Flexibility and Control: Your business is not you, you don’t have personal liability. This is a company, you will have shareholders, with no restrictions on what shareholders you can bring in.
Taxes: With taxes, there are more challenges, federally you will have a rate of 21%, there may be additional state rates that will affect your bottom line. If you want to take more money out, you must take it out as a dividend. There are double layers of tax. There are even more tax implications when you decide to sell the company. If you want to take money out of your company you can only take it out as a loan, as a salary (with payroll taxes), or as dividends (with additional taxes).
Liability Protection: C Corps have the protection of liability for shareholders.
Investors: With a C Corp, you can have as many partners you want, and they can be of any kind– foreign, corporate, etc.
Flexibility/ Control: You are only able to have 100 shareholders. The shareholders have to be individuals and citizens of the United States.
Taxes: There is only one layer of tax, so you only pay taxes as if you were in a partnership or LLC. You can limit your salary, within reason, because you can pull out distributions without payroll tax or dividend taxes. In California, there are additional net profit taxes on S Corporations, which are around 1% of net profit.
Liability Protection: Liability wise it is the same as a C Corporation. It is important to note with both structures that if you do not keep your corporate structures up, you may open yourself up to personal liability.
Investors: Consider what kind of shareholders you want, as there are more limitations surrounding S Corp investors. They must be U.S citizens, they must be individuals, etc.
Flexibility and Control: These are the most flexible of all the structures. You can work with multiple partners and you can get very flexible with how you get investors.

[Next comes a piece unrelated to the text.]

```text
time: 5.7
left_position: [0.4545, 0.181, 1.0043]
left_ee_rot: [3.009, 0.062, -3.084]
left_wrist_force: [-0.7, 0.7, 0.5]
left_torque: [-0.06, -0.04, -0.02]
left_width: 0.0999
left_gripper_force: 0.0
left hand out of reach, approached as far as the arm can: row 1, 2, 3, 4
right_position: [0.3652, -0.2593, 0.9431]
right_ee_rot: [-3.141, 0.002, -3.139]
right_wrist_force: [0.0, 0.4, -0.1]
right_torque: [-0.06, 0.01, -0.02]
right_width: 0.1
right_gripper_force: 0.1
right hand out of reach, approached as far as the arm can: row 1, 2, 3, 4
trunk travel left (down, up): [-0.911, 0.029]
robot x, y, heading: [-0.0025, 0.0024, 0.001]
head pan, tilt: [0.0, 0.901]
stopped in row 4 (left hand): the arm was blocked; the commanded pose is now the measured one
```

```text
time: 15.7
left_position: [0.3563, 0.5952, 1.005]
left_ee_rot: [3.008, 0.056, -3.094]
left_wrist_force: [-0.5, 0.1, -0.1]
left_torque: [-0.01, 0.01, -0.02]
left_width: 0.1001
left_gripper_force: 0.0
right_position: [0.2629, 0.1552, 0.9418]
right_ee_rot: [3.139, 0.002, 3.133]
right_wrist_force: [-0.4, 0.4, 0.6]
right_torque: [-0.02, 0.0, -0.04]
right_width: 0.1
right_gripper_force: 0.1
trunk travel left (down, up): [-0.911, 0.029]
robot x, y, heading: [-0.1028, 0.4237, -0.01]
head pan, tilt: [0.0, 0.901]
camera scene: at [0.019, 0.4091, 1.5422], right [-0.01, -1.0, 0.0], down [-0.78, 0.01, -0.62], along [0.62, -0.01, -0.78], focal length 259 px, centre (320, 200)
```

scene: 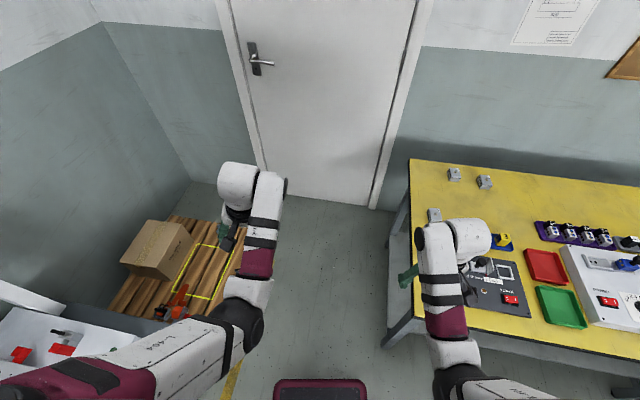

Taxes: There is a gross receipts tax on LLCs up to $12,000 regardless of your income for the year. If you are an owner and active participant in an LLC, you must pay self-employment taxes on your share of the earnings inside of an LLC. However, you can elect to be taxed like a partnership or an S corp so you can eliminate potential double taxation
Liability Protection: In an LLC you are legally protected like a C and S Corp, so you can be separated from your business in terms of liability. However, there are some situations where you may be personally liable on debts, like deferring your payroll under the PPP.

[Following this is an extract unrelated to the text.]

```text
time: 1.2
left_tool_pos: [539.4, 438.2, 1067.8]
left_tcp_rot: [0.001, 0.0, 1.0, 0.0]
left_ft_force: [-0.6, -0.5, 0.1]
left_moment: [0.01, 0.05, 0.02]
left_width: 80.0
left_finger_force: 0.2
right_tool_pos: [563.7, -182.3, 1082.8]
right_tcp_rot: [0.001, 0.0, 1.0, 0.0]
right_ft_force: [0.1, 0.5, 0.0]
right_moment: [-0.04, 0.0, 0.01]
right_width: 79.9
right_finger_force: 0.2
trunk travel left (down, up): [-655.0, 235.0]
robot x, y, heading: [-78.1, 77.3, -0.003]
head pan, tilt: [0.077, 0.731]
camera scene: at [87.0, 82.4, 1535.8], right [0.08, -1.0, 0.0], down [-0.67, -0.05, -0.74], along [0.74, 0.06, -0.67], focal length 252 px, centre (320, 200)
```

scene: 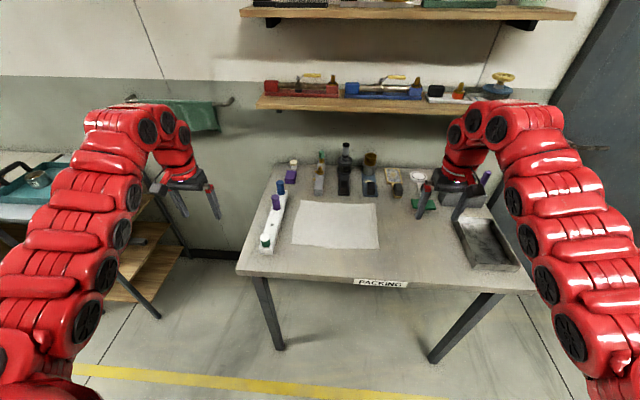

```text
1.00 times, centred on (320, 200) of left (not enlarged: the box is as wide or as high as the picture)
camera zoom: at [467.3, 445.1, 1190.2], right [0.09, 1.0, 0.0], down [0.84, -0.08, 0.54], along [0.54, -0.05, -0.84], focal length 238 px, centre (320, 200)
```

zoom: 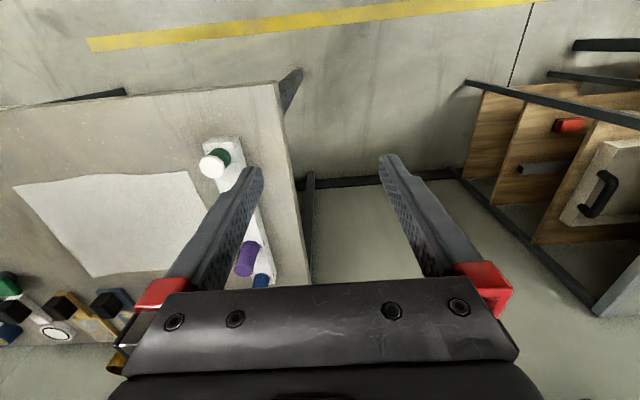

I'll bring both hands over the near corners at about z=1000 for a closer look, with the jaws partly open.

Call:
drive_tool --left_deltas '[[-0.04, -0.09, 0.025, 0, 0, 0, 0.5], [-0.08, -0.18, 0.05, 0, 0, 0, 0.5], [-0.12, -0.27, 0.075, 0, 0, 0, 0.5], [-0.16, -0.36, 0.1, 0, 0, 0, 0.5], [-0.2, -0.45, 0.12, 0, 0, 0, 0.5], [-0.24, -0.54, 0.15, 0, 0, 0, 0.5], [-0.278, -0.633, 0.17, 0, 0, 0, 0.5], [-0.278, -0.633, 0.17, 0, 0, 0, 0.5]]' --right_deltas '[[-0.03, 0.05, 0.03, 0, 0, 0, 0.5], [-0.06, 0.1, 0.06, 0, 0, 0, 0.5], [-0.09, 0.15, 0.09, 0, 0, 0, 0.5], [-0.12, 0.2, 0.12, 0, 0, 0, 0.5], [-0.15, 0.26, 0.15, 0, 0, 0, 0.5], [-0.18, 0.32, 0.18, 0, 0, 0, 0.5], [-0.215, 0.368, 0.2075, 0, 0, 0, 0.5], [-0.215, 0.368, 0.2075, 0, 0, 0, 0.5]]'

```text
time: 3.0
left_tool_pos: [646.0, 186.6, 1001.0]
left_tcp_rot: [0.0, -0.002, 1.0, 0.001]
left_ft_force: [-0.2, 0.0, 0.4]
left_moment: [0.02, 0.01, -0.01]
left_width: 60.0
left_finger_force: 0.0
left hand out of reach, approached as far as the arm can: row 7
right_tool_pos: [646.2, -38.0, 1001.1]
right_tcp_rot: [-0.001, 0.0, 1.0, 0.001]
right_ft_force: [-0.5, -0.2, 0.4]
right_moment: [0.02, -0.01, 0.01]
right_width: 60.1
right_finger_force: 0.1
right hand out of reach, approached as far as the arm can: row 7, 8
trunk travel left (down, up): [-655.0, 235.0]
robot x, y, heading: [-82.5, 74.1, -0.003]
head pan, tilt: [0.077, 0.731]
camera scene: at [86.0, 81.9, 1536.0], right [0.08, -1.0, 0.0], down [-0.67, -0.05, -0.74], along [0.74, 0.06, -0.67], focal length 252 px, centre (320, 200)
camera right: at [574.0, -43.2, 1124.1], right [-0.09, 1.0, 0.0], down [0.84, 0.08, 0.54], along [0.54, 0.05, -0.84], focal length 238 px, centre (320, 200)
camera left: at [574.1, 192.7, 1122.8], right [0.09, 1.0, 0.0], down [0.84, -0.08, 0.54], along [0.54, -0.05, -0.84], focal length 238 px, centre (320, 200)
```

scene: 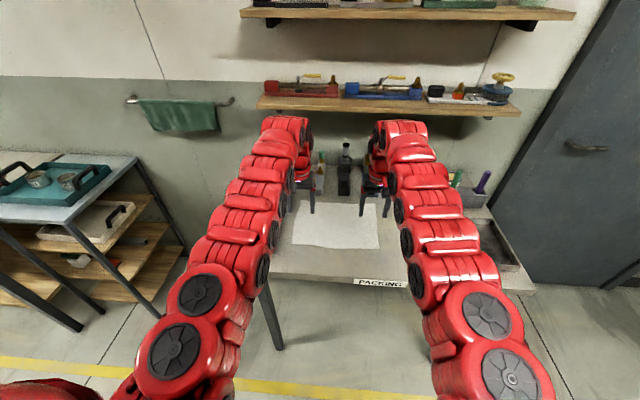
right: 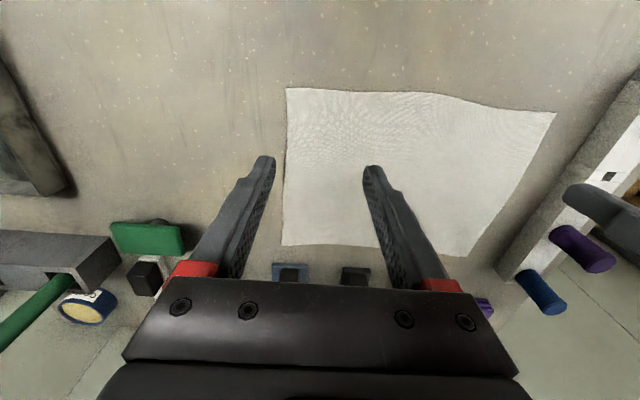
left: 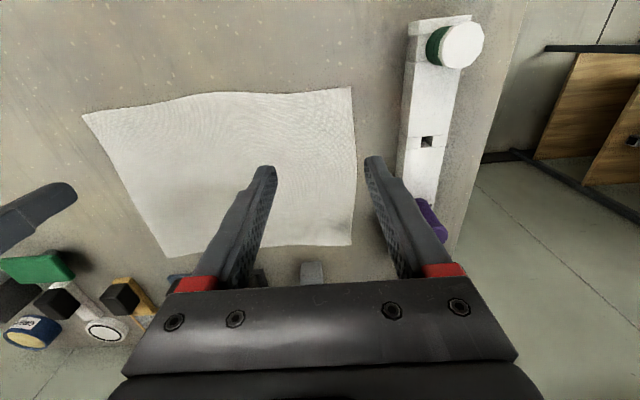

Investors: You can have all different shareholders, they are called members. There are regular members that act as shareholders and there are managing members that have a say in what’s going on within the company. There is more flexibility with your members, you can have different classes, different types of members, etc.
Flexibility and Control: This could just be two people, which is called a general partnership. Or it could be a limited partnership. A limited partnership has one general partner that is in control of the company and carries all the liability, it also has limited partners that have no liability, but also no voting rights or control in the company. A partnership can have as many limited partners as it wants.

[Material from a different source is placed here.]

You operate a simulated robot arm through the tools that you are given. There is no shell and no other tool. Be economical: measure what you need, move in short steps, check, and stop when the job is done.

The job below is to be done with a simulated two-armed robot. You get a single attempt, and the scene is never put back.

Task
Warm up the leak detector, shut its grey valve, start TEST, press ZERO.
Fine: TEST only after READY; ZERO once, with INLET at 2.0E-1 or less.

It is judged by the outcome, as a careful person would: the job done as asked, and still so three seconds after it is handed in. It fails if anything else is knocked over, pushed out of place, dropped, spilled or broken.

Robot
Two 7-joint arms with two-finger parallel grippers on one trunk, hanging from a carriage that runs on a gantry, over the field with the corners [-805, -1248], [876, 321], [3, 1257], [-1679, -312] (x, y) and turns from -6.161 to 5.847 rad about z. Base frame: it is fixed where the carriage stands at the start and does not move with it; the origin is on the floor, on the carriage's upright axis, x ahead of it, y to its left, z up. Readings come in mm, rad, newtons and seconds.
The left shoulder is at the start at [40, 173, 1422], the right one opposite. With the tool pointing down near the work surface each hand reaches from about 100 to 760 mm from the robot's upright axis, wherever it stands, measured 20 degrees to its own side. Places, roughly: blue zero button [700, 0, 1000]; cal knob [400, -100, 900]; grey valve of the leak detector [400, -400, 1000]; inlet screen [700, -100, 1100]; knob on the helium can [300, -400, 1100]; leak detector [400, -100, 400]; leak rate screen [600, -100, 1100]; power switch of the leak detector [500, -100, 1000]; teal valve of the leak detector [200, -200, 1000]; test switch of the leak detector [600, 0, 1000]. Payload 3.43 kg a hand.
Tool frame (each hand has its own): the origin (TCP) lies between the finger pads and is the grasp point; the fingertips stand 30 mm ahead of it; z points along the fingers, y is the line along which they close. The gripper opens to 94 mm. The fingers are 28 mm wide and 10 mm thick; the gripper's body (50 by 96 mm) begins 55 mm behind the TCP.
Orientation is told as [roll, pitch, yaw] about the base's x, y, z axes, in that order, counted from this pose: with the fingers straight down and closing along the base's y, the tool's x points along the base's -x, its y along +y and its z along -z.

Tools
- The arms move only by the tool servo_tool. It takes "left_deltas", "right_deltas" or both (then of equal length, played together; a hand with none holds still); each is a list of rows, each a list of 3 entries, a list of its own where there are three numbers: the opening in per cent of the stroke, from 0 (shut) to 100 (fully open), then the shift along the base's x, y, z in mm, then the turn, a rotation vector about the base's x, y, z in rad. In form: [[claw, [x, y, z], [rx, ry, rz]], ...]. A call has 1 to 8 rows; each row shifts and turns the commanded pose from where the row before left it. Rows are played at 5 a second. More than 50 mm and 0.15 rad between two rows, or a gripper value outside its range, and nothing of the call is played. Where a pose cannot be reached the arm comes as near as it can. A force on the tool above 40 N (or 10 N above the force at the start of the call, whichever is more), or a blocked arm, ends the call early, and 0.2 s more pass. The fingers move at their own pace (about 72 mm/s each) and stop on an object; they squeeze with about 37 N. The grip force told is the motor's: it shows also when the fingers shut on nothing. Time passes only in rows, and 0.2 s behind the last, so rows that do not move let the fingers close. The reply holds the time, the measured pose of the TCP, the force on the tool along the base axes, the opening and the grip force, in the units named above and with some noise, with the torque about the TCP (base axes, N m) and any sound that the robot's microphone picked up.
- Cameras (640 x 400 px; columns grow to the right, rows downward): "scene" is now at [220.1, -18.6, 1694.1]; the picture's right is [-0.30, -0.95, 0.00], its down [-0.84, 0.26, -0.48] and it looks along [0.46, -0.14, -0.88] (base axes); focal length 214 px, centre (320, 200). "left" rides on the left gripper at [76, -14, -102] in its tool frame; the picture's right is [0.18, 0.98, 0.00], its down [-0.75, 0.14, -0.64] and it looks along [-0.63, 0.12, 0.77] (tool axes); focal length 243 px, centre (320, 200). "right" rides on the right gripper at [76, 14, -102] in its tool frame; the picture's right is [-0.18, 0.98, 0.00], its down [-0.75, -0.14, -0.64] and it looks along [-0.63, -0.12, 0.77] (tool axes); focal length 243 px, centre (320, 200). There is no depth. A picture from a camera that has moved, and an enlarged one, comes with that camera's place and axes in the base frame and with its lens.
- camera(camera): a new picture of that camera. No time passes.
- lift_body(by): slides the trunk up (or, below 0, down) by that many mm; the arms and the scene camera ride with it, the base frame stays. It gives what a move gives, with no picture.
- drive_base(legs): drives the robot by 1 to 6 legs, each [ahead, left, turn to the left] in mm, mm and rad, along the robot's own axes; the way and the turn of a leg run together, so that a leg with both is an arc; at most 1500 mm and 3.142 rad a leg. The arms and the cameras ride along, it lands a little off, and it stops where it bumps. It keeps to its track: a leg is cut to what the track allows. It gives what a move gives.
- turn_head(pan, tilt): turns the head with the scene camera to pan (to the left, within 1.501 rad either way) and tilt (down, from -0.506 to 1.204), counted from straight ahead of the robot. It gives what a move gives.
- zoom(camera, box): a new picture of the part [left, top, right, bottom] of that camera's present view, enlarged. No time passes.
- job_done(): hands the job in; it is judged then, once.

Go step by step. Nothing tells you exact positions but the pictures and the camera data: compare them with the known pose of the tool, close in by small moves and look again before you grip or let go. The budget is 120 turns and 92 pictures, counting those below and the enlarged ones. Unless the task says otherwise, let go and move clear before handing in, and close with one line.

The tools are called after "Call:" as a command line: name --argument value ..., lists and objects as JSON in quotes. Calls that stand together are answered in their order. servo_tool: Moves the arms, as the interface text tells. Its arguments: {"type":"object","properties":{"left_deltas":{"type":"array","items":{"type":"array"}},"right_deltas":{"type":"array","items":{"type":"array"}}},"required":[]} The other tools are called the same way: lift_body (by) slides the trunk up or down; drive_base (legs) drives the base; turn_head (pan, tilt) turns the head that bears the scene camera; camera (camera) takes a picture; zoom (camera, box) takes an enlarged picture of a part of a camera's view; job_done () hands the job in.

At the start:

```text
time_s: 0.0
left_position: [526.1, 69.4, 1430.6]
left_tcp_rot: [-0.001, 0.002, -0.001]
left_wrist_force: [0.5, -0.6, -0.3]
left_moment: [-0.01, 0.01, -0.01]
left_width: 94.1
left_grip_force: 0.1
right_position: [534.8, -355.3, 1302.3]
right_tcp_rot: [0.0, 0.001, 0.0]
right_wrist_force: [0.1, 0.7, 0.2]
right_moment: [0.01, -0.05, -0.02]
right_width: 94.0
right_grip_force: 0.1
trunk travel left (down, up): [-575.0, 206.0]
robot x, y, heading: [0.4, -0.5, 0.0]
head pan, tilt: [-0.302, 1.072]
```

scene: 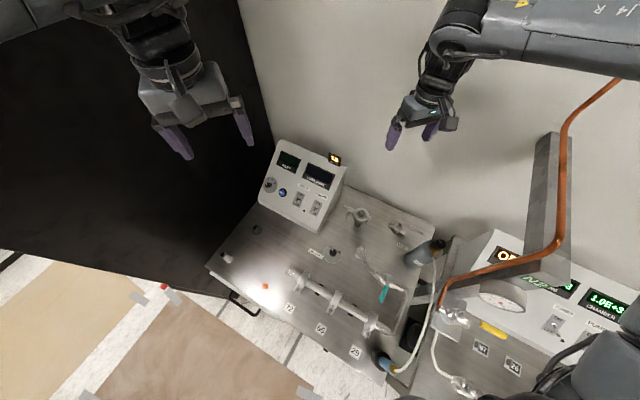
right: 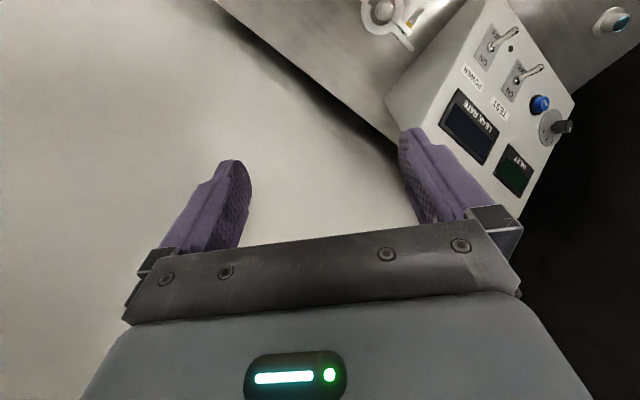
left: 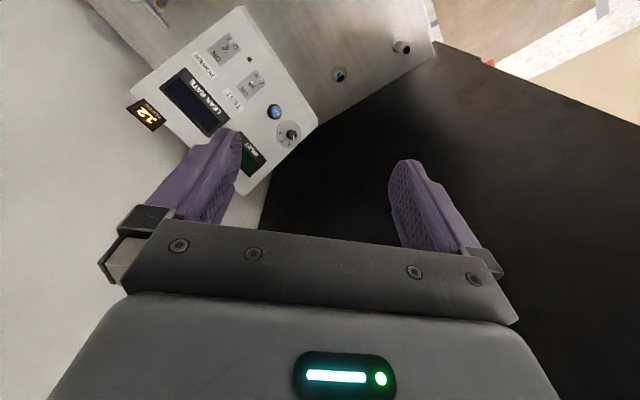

Taxes: There is only one layer of tax, like an LLC and S Corp, so there is no threat to double taxation.
Liability Protection: The liability for partnerships falls onto the general partner, all limited partners have no liability in their investment.
Investors: You can have any kind of investor you want, but they hold no control when it comes to decision making for your company.
Flexibility/ Control: It’s all your cash, your money going in and out. This structure is completely in your control.
Taxes: You file your business taxes on a Schedule C. There is no distinction between your business and yourself for tax purposes, which means all your income is subject to income tax.
Liability Protection: A sole proprietorship has no legal liability protections, all liability falls onto the individual.
Investors: You do not have multiple owners.
As you consider these options, try to align your vision into these structures. If you believe your startup will gain traction early on, and be bought out in a few years, a C Corp might be your best option. If you want to avoid a double layer of tax, an S Corp or LLC might be a better option. Consider these structures along with your mission and vision for your business and then begin to move forward with your organization.